Много бы можно было собрать о жизни старца Даниила и его словес и наставлений, ежели бы я сам побывал около города Ачинска и в деревне Зерцалах; потому что там было постоянное пребывание старца. Но обстоятельства мои не позволили мне там побывать; и потому не могу больше вам написать о старце Данииле. Хотя и многих я видел его современников; но иные уже позабыли, а другие не могут подлинно передать, а многие уже скончались.

Итак, возлюбленные братия, будьте довольны тем, что́ я мог собрать и написать, – хотя и не много, да верно; и от этого есть чем воспользоваться, и есть чему подражать, и есть с чего взять пример.

При сем возвергаю себя на благость Господа моего, Иисуса Христа, и на предстательство Пречистой Его Матери, Владычицы Пресвятой Богородицы, Приснодевы Марии, поручая себя святым молитвам в Бозе почившего великого старца Даниила.

Прошу и ваших святых молитв.

Остаюсь и я ваш сомолитвениик, паче всего мiра непотребнейший, странствующий инок Святой Горы Афонской, общежительной Пантелеймоновой русской обители, всех последний Парфений грешный.

Июня 28 числа, 1854 года.

Прибавление. Воспоминание о разговоре с беспоповцем поморской секты в 1825 году [10]

В один день, из Макарьева монастыря пошел я в монастырь Малинов Остров, и шел один верст тридцать, – все лесом; снегу напало столько, что дороги не видно было, а никто еще не проходил. Тогда было 7-е число ноября. Пришедши к одному монастырю, я спросил: какой это монастырь? Мне сказали, что беспоповщинской поморской секты. Был уже вечер: я спросил: далеко ли монастырь – Малинов Остров? Мне показали его невдалеке: но пройти туда было не возможно; болото замерзло, а лед еще не поднимает. И Малинов Остров не нашего толка, а так называемого диаконовского; но мне желательно было там ночевать, нежели у перекрещиванцев, хотя они меня усильно просили укрыться у них от ночи. Я боялся их споров; ибо как пошел из мiра, то обещался о верах ни с кем не спорить, а только избрать тихое и безмолвное место ради своего спасения.

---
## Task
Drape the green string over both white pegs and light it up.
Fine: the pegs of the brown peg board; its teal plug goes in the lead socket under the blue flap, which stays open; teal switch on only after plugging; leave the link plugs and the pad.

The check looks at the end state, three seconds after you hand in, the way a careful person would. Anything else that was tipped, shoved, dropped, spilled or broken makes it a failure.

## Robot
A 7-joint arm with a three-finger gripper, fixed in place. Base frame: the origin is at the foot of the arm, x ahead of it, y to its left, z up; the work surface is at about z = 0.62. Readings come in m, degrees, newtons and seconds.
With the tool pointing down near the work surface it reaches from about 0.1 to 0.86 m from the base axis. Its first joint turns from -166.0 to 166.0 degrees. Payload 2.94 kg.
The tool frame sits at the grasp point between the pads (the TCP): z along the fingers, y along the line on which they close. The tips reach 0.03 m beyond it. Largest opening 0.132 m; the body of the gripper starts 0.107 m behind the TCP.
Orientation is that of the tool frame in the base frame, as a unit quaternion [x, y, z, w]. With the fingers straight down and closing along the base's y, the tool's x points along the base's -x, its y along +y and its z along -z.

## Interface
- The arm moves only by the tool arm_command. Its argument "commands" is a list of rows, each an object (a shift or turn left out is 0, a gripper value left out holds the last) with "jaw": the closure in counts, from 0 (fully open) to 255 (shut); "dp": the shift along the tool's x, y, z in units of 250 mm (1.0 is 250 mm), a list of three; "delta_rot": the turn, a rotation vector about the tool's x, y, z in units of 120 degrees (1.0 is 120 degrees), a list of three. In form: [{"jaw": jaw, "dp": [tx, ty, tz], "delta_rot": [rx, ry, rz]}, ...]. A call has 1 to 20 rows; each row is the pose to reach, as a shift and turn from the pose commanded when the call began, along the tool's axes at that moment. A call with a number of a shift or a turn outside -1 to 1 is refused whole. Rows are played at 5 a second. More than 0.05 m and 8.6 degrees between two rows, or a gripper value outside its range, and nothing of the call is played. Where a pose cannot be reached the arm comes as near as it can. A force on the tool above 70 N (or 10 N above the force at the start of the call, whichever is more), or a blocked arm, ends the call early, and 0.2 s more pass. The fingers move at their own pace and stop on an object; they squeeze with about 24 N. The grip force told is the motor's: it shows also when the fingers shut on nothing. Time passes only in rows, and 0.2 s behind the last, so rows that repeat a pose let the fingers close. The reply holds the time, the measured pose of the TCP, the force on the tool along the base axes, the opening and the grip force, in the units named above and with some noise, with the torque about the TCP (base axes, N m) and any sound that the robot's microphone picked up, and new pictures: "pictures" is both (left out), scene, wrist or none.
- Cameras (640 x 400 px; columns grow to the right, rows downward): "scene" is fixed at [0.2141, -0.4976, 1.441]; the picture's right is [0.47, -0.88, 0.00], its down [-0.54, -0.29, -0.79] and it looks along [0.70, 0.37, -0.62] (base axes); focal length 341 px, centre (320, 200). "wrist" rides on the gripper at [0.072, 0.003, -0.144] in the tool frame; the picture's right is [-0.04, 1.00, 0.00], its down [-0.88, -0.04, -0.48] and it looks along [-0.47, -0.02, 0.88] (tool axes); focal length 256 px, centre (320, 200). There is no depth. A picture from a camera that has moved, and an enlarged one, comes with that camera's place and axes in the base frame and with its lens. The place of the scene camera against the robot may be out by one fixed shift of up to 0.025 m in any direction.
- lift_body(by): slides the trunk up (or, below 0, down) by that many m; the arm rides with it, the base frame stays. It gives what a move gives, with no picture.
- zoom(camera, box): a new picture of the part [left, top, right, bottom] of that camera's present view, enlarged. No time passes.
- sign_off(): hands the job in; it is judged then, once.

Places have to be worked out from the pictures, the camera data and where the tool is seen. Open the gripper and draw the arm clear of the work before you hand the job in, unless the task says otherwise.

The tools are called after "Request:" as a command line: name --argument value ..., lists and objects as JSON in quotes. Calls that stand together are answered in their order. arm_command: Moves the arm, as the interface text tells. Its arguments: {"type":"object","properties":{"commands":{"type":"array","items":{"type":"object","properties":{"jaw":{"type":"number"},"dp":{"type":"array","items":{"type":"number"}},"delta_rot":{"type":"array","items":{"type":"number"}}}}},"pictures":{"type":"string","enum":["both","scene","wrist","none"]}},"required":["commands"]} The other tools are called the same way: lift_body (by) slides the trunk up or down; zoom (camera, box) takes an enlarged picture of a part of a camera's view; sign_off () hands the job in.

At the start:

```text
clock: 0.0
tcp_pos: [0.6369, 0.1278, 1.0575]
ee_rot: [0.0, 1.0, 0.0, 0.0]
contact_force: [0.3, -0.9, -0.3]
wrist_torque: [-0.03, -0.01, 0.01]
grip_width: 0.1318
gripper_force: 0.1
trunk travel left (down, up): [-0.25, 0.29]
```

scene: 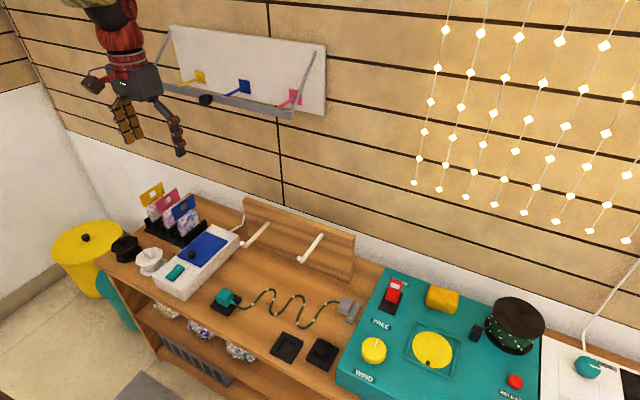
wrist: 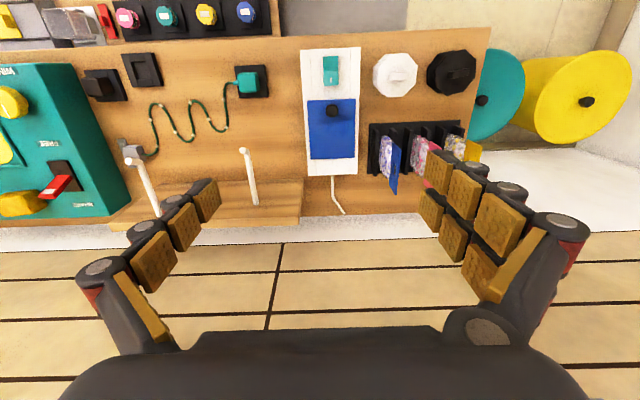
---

Однако нужда меня заставила войти в монастырь; а наипаче меня упросил один юноша, уроженец города Кишинева, как бы земляк. Он привел меня к себе в келию, где я и расположился ночевать. Ходил я к вечерне, но едва простоял, потому что очень устал и духом был неспокоен. Поужинавши и пришедши в келию, оба собирались уснуть; но старики раскольники не дали, стали толковать о верах: ибо они обрадовались, что я к ним пришел: это-де наш, когда попался к нам. Я всячески упрашивал, чтобы дали мне покой, и говорил, что в своей вере сомнения не имею. Хозяин, видя, что они нейдут из келии, оскорбился на них, выгнал их вон, и запер двери; и мы уснули спокойно. Наутро был воскресный день, и праздник святых Архангелов. Я ходил к утрене и к часам; после обеда хотел было идти в путь, но меня мой хозяин задержал, и просил, чтобы я сходил к их настоятелю, и поблагодарил за хлеб-соль. Мне очень не хотелось идти; ибо знал, что там без прения не обойдется; однако противиться не стал.

Настоятель весьма меня обласкал: вот, думаю, готовится сеть, которою помышляют уловить меня. Собралось к нему несколько братии, и он начал меня спрашивать, откуда я, и куда иду? Я ему рассказал все: он предложил, чтобы я остался у них навсегда жить. Я сказал ему: «Спаси Христос за все ваши приветствия и страннолюбие, но остаться у вас никак не могу».

Беспоповец. Почему же ты не хочешь у нас остаться? Разве что́ у нас заметил худое?

Я. Потому что вера ваша от нашей совсем другая; в вашей вере я не имею никакой надежды спастися; а я, для спасения души своей, оставил дом, имение, и родителей, и свою сторону: вот поэтому и не могу у вас остаться.

Беспоповец. То правда, что наша вера другая, но вера самая истинная, древняя христианская: ибо мы веру Христову держим крепче вас: у нас книги и иконы самые древние, также и напевы и чины церковные все соблюдаем старинные. Почему же ты сомневаешься у нас спастися?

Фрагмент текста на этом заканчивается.